Bir öğretmenimize veda ettik. Ve kendisini canice katleden kişinin ifadesini sizinle paylaşmak istiyorum öncelikle. 

“Hatırlayamadığım bir tarihte sınıfımdayken disiplin cezalarından dolayı annem Nada Kamalı’nın geldiğini öğrendim. Müdür İbrahim Oktugan’ın odasına gittim annemle birlikte oturuyorlardı. Ben anneme Arapça bir şeyler söylemek istediğim esnada 'Burası Türkiye Cumhuriyeti benim okulumda kimse bu şekilde başka dil konuşamaz' diye karşı çıktı ve anneme hakaret etti.
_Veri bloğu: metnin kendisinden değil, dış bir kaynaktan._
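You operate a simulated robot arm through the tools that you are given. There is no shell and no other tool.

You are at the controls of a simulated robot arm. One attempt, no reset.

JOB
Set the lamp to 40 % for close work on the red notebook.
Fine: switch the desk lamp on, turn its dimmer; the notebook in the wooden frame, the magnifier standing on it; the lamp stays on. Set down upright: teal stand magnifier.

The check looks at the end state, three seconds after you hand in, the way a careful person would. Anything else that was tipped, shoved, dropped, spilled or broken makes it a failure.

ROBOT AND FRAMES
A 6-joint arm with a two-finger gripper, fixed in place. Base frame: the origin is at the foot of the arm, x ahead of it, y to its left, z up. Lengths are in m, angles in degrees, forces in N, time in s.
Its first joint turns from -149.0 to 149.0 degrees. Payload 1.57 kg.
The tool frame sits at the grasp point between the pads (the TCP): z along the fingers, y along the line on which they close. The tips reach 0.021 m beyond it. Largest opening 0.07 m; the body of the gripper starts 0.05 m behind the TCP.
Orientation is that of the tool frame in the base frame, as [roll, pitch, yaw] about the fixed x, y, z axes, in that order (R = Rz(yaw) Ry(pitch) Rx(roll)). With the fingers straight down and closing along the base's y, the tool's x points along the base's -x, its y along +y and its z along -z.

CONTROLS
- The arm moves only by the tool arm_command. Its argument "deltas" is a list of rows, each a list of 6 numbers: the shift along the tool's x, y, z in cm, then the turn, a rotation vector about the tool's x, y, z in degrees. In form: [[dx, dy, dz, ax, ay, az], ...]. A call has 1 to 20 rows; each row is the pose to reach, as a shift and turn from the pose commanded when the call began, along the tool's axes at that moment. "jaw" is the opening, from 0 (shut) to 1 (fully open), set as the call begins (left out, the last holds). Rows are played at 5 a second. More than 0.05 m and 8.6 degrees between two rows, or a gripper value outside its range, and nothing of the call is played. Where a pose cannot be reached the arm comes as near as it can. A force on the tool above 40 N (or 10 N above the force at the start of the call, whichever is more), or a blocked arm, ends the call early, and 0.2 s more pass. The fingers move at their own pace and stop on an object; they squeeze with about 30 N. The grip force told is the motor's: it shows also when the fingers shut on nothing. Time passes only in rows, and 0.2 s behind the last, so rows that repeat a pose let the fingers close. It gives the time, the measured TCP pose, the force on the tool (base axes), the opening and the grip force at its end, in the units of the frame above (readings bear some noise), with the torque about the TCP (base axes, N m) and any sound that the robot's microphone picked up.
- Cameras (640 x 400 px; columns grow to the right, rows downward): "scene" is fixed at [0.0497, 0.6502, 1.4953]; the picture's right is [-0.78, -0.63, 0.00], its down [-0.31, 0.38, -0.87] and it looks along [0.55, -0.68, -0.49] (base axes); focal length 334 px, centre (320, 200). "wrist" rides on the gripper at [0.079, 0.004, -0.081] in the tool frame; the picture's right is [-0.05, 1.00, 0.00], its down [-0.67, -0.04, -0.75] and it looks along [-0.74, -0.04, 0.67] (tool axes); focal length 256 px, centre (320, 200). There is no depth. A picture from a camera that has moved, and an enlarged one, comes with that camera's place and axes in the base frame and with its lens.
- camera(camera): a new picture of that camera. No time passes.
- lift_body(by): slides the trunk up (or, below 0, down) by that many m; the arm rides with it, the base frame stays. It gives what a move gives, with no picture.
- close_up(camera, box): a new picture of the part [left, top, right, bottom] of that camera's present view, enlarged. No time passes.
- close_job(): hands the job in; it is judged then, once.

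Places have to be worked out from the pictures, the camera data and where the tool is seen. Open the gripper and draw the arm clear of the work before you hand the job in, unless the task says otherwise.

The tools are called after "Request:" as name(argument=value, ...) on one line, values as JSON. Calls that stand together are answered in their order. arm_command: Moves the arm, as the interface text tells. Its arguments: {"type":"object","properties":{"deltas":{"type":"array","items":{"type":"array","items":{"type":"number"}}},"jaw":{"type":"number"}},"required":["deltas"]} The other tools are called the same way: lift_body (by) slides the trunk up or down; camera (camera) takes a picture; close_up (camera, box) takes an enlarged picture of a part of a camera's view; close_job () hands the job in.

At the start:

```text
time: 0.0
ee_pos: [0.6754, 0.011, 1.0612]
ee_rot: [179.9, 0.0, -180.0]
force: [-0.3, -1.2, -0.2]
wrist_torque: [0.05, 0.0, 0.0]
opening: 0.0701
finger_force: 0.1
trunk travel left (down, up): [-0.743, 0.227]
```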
Aramızda sözlü bir tartışma yaşandı detayını hatırlamıyorum ancak fiziki tartışmaya dönmedi. Annemin üzerine yürümesi üzerine biz de polisi aradık ve daha sonra okulu terk ettik. Bu olaydan sonra bir daha okula dönmedim, anneme yapmış olduğu bu olaydan dolayı yaşananları kendime yediremedim. Olaydan bir gün önce aynı okulda okuyan aynı zamanda Abdulsamet A.’nın kuzeni olan G. A.‘yı gördüm. O okulda okuyan birini görünce yaşadığım bu olay aklıma geldi, tekrar sinir oldum. Hala okulda olduğu öğrenince, 'Gelip dövsem iyi olmaz mı' dedim. O da 'Çok iyi olur kanka karnına vurursun. Hatta bacağına vurursan ölmez karnına sık' dedi. Ben de Gaziosmanpaşa’da Mehmet K. isimli şahıstan 10 bin TL karşılığında aldığım tabanca ile okula gitmeye karar verdim. Kimseyi bir şey söylemeden hızlı bir şekilde odasına geçtim. Masada oturuyordu. Beni görünce ayağa kalktı. Amacım ayaklarından vurmaktı ama bir anda kolunu dirseğini kırıp kendi yüzüne doğru havaya kaldırınca bana vuracağını düşünerek koluna doğru ateş ettim. İki tane mermi vardı ikisi de karnına geldi. Bana saldıracağını düşünerek ateş ettim. Daha sonra hızlı bir şekilde odadan çıkıp kapıya yöneldim. O esnada peşinden kimsenin gelmemesi için silahı yere doğrultarak peşimden gelmeyin dedim. Silahın içi boştu kim olduğunu bilmediğim bir çocuk kapıyı açtı. Amacım öldürmek değildi, amacım dövmekti. Bana karşılık verince kendimi korumak için silahı kullandım. Kullandığım tabancayı ve telefonu Alibeyköy Barajı’na attım. Sosyal medyada paylaşmış olduğum başkasının sesi olan kafasına sıktığım sözleri olan görüntümü olaydan iki gün önce paylaşmıştım. Olaydan sonra kimseyi arayıp yardım istemedim. Öldürme kastım yoktur. Pişmanım.” demiş kendileri! 
Bakın bir öğretmen, bir doktor, bir hakem yaralamıyor, öldürmüyorsunuz aslında. Bir ideolojiden bir görüşten, kült bir ayrımdan vazgeçiyoruz. Bu daha da acı. Ben lise çağında ki çocuğum benden on bin istese ne yapacaksın derim? O parayı ve dahası sen o cesareti nereden buldun yahu! Bu ne hadsizlik , kendini bilmezlik, yer yurt bilmezlik! Ben asla sindiremiyorum ve ülkeye hakaret sayıyorum. Buna izin verenleri başta asla ama asla affedemiyorum! Gerçekten kızmayın , kırılmayın ama Muz Cumhuriyeti ‘nden selamlıyorum sizi bugün yine. Vallahi tesadüfen ölmüyoruz. Hasbel kader sağlık hizmeti alıp, hayırlsıysa eğitim görebiliyoruz. 10.000 TL’ye nasıl silah sahibi olursun sen bir kaç yıldır yaşadığın ülkede bunun yolunu nasıl bu kadar öğrenir nasıl mülteci olduğun bir yerde bunu yaparsın? Herkes husumetli olduğu kişiye bunu mu yapacak? 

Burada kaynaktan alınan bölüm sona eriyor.